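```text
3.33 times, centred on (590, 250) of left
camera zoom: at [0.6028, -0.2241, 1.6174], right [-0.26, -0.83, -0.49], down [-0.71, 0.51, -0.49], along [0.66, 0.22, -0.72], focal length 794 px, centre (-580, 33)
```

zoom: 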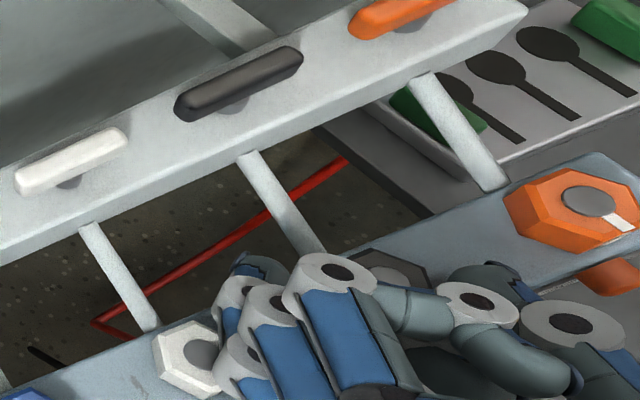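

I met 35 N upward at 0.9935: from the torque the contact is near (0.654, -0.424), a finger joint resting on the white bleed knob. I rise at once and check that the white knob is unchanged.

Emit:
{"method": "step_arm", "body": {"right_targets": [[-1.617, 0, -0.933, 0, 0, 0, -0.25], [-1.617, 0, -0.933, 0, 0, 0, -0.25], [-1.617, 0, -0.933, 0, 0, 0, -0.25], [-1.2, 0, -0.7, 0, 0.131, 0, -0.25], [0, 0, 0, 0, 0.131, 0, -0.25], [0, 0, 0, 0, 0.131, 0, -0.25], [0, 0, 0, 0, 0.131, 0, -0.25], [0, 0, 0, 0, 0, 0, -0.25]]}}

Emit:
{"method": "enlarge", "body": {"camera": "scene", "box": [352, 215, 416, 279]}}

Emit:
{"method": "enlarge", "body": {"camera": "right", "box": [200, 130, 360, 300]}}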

------------------------------------------------------------------------

◆ TASK BRIEF:
Quote the listing above in full, except for the pictures. Give them as a JSON list of strings, one for each line, with blank lines left out.

◆ SOLUTION TO THE EXERCISE:
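[
  "```text",
  "3.33 times, centred on (590, 250) of left",
  "camera zoom: at [0.6028, -0.2241, 1.6174], right [-0.26, -0.83, -0.49], down [-0.71, 0.51, -0.49], along [0.66, 0.22, -0.72], focal length 794 px, centre (-580, 33)",
  "```",
  "zoom: ",
  "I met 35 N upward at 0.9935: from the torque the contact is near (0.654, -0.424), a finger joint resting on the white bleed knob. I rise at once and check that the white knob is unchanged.",
  "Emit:",
  "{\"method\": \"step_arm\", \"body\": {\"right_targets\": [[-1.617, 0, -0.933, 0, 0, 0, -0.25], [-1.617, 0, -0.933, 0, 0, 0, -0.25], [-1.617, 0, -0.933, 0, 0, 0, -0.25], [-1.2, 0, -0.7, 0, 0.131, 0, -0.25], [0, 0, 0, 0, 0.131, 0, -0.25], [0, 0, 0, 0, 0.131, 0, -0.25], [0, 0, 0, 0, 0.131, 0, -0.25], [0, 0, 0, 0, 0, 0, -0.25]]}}",
  "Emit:",
  "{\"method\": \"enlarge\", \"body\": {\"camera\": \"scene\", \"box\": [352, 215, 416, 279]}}",
  "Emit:",
  "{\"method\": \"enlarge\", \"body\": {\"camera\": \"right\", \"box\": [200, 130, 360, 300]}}"
]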